But here’s what you should actually be watching: the picks-and-shovels layer that every memory maker must write checks to before producing a single bit.

The memory trade is crowded, cyclical, and dangerously dependent on a single customer’s appetite for Nvidia accelerators. HBM is a commodity in slow motion. Pricing inflects, capacity floods in, and the cycle turns. Samsung, SK Hynix, and Micron all face the same setup: when the industry adds the supply they are racing to install, the spot market punishes them first. Retirement-focused investors have seen this script before, and the closing act is rarely kind.

The smarter seat is upstream, at the equipment vendors. They get paid whether memory wins or logic wins, whether the dominant buyer is Nvidia, AMD, or a hyperscaler building its own silicon. Three names own this layer.

ASML (NASDAQ:ASML | ASML Price Prediction) is the sole supplier of EUV lithography. No advanced memory or logic node advances without its machines. The company closed 2025 with a record $45.06 billion backlog and a Q4 net order intake of $15.28 billion, of which $8.60 billion was EUV. Management raised FY2026 revenue guidance to €36 billion to €40 billion, and the 2030 target reaches €44 billion to €60 billion at 56% to 60% gross margin. CEO Christophe Fouquet put it plainly: “Demand for chips is outpacing supply. In response, our customers are accelerating their capacity expansion plans for 2026 and beyond.” A fresh €12 billion buyback runs through 2028.
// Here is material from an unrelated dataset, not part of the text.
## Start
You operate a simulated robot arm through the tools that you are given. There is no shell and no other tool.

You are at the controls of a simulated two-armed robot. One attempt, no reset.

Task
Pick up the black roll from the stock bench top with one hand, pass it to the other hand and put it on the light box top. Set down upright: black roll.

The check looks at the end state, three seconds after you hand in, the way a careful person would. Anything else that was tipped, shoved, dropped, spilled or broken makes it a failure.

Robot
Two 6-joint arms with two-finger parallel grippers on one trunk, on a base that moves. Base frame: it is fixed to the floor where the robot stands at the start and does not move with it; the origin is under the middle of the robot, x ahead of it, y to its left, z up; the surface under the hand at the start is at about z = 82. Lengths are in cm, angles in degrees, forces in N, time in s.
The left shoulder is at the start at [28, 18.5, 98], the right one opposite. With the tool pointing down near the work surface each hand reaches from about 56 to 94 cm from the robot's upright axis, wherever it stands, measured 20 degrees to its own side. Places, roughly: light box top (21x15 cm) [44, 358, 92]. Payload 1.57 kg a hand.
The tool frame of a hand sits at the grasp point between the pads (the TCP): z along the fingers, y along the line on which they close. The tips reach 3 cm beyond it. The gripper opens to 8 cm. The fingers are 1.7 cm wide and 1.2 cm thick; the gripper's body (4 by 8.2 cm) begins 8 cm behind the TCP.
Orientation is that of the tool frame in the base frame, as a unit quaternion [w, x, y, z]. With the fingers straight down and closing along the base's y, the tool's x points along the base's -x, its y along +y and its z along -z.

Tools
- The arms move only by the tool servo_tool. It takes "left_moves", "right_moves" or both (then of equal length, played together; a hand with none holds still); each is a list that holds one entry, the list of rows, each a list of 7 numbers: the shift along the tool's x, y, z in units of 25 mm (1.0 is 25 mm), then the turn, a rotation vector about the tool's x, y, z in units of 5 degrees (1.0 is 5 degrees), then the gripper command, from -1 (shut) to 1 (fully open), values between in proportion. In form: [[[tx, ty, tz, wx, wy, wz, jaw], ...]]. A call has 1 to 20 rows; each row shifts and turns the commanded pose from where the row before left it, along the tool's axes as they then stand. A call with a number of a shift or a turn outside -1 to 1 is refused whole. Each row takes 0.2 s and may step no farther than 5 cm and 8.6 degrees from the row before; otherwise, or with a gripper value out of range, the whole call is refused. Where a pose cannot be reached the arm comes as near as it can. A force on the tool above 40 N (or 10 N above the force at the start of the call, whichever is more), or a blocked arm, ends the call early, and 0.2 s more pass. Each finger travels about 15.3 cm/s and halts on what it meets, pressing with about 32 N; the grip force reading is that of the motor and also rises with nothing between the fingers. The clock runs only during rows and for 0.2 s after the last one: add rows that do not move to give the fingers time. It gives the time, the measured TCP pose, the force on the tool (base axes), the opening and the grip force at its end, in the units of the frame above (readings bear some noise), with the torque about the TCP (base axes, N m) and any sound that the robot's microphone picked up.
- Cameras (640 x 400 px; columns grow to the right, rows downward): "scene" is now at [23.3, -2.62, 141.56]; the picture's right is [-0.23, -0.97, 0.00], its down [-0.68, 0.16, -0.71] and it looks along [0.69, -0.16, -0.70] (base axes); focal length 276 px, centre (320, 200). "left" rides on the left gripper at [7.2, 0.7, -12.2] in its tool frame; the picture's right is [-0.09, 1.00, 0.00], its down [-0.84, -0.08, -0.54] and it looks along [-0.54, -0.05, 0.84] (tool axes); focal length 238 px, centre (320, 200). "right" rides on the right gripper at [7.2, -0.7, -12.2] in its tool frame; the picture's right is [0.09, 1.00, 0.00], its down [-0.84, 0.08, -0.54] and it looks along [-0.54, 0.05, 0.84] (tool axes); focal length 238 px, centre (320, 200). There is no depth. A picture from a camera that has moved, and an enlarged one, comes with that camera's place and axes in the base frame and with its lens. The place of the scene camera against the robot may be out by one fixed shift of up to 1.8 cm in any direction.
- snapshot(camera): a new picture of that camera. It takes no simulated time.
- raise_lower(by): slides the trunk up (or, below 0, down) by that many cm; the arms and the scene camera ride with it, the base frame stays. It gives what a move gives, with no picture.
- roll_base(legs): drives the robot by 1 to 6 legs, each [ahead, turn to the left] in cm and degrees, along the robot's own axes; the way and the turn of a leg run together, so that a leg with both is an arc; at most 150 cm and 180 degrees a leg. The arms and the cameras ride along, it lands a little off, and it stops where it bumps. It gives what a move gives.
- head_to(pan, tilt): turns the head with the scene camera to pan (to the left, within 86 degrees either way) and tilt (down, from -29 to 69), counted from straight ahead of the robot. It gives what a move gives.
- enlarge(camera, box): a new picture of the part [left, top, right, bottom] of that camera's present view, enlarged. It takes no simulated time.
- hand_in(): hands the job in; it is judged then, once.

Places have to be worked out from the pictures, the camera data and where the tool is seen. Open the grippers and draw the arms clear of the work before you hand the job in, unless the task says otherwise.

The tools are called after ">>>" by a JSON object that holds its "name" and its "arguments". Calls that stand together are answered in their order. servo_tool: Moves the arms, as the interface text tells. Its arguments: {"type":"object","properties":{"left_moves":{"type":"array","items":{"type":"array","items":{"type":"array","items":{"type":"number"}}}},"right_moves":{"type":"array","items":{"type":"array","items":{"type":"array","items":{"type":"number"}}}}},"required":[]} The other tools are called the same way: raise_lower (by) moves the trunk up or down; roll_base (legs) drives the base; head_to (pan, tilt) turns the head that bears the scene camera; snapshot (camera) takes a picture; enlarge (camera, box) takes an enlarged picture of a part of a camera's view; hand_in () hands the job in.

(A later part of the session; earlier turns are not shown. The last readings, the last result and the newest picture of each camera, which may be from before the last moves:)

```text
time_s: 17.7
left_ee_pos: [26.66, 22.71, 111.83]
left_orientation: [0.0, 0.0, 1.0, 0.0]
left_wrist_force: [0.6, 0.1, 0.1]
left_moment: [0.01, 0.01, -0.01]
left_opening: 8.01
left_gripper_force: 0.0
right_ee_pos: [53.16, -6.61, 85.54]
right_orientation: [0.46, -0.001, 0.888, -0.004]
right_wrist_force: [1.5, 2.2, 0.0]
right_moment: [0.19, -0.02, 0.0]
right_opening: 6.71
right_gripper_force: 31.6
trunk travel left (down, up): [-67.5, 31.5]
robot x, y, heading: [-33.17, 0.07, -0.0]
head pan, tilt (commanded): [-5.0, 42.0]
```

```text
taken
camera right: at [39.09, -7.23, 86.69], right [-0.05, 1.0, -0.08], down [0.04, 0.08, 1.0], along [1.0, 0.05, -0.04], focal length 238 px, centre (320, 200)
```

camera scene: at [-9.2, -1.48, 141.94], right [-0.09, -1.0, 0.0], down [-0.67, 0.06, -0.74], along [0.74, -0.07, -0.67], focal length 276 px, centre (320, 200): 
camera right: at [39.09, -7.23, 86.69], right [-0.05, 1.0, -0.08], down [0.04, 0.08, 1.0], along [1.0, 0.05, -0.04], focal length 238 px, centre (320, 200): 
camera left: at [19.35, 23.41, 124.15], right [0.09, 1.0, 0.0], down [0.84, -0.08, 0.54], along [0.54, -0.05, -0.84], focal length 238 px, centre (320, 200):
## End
Applied Materials (NASDAQ:AMAT) is already cashing the AI memory check that the chipmakers hope keeps clearing. Q1 FY2026 revenue hit $7.01 billion with non-GAAP EPS of $2.38, beating consensus by 7.84%. DRAM jumped to 34% of Semiconductor Systems revenue from 27% a year earlier, a direct readout of HBM capacity buildouts. CEO Gary Dickerson expects the equipment business to grow “over 20% this calendar year.” Free cash flow rose 91.18% year over year.

Lam Research (NASDAQ:LRCX) closes the trio with the cleanest execution streak. Q3 FY2026 revenue grew 23.8% year over year to $5.84 billion, non-GAAP EPS hit $1.47, and that marked four consecutive quarters of EPS beats. June quarter guidance calls for revenue near $6.60 billion, a sequential acceleration with operating margin guided to 36.5%. Every 3D NAND layer and every DRAM scaling step funnels through Lam’s etch and deposition tools. CEO Tim Archer’s framing: “Lam delivered record revenue and EPS in the March quarter as AI-driven demand reshapes the semiconductor industry.”

Yes, the valuations are full. ASML trades at 43x forward earnings, Applied Materials at 40x, and Lam at 38x. But these are toll roads with monopoly or near-monopoly economics, expanding gross margins, and aggressive capital returns. Memory chip makers trade at similar multiples without the moat, without the recurring service revenue ($2.93 billion in installed base management for ASML alone last quarter), and without the backlog visibility. Reddit chatter on Applied Materials briefly spiked to a sentiment score of 78 in late April before cooling to neutral within days, evidence the equipment layer trade is still well off the retail radar.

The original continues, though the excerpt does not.